Martina Gedeck liest von Einsamkeit und Hoffnung

Kultur / 17.11.2024 • 13:05 Uhr
Martina Gedeck
Martina Gedeck las aus dem Roman “Die Wand” von Marlen Haushofer. Veronika Breuer

“Die Wand”: Ein literarisch-musikalischer Abend der Montforter Zwischentöne in der Stella.

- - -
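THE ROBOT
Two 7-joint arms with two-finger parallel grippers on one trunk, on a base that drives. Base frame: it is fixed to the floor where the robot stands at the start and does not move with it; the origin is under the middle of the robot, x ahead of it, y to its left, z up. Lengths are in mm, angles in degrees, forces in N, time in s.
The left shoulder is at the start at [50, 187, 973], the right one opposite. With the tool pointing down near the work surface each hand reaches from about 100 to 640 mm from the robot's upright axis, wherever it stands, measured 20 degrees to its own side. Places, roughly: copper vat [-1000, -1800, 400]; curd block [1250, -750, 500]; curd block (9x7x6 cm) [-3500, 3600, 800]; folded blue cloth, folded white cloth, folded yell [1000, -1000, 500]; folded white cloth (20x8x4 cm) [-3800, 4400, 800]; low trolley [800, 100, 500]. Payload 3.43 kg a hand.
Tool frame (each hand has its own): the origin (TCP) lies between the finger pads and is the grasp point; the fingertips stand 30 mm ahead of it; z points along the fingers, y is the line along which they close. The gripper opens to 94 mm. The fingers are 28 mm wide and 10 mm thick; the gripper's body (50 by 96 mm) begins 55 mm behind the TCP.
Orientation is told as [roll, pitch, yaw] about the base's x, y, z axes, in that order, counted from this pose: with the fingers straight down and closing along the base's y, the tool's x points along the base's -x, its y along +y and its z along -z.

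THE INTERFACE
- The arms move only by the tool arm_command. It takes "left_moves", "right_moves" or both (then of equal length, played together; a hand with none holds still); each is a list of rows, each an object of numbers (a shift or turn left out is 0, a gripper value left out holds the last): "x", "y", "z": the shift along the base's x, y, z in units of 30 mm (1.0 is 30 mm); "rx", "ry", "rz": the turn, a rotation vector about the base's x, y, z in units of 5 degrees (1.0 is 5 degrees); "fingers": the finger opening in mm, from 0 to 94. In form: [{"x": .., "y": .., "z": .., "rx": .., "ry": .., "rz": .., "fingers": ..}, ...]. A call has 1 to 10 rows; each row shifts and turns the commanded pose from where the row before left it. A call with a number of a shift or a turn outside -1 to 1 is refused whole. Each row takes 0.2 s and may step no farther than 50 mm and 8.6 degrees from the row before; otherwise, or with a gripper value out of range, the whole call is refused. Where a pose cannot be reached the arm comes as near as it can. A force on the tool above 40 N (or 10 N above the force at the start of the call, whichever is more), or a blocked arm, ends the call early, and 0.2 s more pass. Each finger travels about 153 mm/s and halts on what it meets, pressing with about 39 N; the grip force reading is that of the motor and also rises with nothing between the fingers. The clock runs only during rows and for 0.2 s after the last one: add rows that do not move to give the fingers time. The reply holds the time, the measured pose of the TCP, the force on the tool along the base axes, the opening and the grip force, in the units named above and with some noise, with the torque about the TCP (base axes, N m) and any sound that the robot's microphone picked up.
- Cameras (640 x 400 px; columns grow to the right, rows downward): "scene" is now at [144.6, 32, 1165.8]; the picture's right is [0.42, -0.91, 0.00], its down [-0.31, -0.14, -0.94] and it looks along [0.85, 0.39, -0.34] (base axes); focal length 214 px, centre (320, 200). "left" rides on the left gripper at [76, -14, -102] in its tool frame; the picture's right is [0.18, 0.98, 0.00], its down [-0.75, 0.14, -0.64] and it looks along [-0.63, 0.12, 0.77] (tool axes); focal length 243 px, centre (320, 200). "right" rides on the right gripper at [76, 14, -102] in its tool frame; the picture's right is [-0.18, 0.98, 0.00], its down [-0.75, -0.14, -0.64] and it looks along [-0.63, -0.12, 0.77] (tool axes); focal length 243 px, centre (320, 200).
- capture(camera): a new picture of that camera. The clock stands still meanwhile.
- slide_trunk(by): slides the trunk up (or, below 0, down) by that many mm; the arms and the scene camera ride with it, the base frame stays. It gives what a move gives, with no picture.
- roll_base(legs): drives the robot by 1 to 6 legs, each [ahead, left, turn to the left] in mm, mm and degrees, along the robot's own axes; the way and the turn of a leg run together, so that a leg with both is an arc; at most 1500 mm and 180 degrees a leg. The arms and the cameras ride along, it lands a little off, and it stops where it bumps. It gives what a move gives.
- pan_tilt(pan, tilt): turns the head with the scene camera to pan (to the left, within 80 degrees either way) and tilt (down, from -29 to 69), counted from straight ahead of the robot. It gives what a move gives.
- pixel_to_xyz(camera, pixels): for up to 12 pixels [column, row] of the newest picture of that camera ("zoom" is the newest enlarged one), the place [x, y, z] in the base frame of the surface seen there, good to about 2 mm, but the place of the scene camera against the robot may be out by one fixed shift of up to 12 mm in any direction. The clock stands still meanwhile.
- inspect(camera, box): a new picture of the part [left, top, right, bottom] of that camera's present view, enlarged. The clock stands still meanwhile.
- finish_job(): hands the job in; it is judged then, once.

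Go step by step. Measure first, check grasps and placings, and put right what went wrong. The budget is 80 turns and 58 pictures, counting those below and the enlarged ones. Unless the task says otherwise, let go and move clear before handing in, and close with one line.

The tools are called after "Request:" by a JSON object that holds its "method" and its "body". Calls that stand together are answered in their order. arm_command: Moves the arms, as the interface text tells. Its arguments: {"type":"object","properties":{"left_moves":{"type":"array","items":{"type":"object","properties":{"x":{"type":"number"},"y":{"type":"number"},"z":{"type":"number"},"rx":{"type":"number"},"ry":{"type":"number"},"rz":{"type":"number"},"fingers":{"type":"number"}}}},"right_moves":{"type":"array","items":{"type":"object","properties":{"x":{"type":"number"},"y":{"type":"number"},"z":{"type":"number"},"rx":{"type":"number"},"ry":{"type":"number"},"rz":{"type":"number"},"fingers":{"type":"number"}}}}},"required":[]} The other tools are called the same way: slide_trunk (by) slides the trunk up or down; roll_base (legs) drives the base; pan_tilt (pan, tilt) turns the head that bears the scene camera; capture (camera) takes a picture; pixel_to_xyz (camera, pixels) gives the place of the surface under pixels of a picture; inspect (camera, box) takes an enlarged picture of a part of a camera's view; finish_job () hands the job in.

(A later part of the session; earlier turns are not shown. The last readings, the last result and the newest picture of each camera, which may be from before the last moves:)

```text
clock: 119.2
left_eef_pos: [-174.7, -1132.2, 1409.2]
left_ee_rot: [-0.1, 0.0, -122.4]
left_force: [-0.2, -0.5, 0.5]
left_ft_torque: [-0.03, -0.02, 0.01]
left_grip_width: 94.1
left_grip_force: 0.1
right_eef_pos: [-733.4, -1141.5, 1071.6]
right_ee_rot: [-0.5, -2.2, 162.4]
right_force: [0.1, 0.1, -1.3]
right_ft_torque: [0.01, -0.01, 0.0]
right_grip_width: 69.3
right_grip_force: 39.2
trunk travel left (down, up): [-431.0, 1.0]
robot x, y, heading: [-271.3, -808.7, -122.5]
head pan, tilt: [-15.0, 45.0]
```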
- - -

Feldkirch Eine fast greifbare Stille erfüllte am Freitagabend die Barockkapelle der Stella Vorarlberg. Die Spannung im Raum war spürbar, als zwei Frauen von einzigartiger Ausstrahlung den Raum betraten. Vor allem Martina Gedeck, ganz in Schwarz gekleidet, zog mit ihrer schlichten Eleganz unweigerlich alle Blicke auf sich. Ihre Erscheinung harmonierte perfekt mit der ehrwürdigen Atmosphäre der in gedämpftes Licht getauchten Kapelle. Gedeck setzte sich an einen kleinen Tisch inmitten der barocken Architektur und begann ohne große Vorrede zu lesen.

Martina Gedeck
Die Kapelle verstärkte die Wirkung der Worte und schuf einen atmosphärischen Kontrast zur Erzählung. Veronika Breuer

Sofort erfüllte ihre unverwechselbare Stimme den Raum. In den folgenden 80 Minuten verlieh sie dem Abend eine unvergessliche Intensität. Gedecks Vortrag war ein seltenes Geschenk – voller Präzision, Emotion und Tiefe –, das die Zuhörer tief berührte.

Martina Gedeck
Martina Gedeck erlangte weltweite Popularität durch ihre Rolle in “Das Leben der Anderen”. Veronika Breuer

Martina Gedeck zählt zu den herausragenden Schauspielerinnen des deutschsprachigen Films. Die 1961 in München geborene Künstlerin begann ihre Karriere auf der Theaterbühne und wechselte in den 1980er Jahren zum Film. Mit der Gabe, vielschichtige Charaktere zum Leben zu erwecken, hat sie sich über die Jahrzehnte einen festen Platz in der Filmwelt erobert. Ihren Durchbruch feierte sie mit Sönke Wortmanns “Der bewegte Mann”, weltweite Anerkennung erlangte sie durch ihre Rolle im Oscar-prämierten Film “Das Leben der Anderen”.

Martina Gedeck
Der Abend war ein Beispiel dafür, wie Kunst in all ihren Formen zu einem Erlebnis verschmelzen kann. Veronika Breuer

Martina Gedeck widmete sich an diesem Abend dem Roman “Die Wand” von Marlen Haushofer, der 2012 mit ihr verfilmt wurde und heute als moderner Klassiker gilt. Die Geschichte einer Frau, die durch eine unsichtbare und unüberwindbare Barriere von der Außenwelt abgeschnitten ist, wurde durch ihre Interpretation zu einem tief berührenden Erlebnis. Gedecks Stimme ließ die klaustrophobische Isolation der Protagonistin in jeder Zeile spürbar werden. Die eindringlich geschilderten Herausforderungen des Überlebens, die zivilisationskritischen Reflexionen und existenziellen Fragen des Romans fanden in Gedecks Vortrag eine neue Ausdruckskraft. Die spirituelle Eindringlichkeit der Kapelle verstärkte die Wirkung der Worte und schuf einen atmosphärischen Kontrast zur zeitlosen, aber modernen Thematik der Erzählung.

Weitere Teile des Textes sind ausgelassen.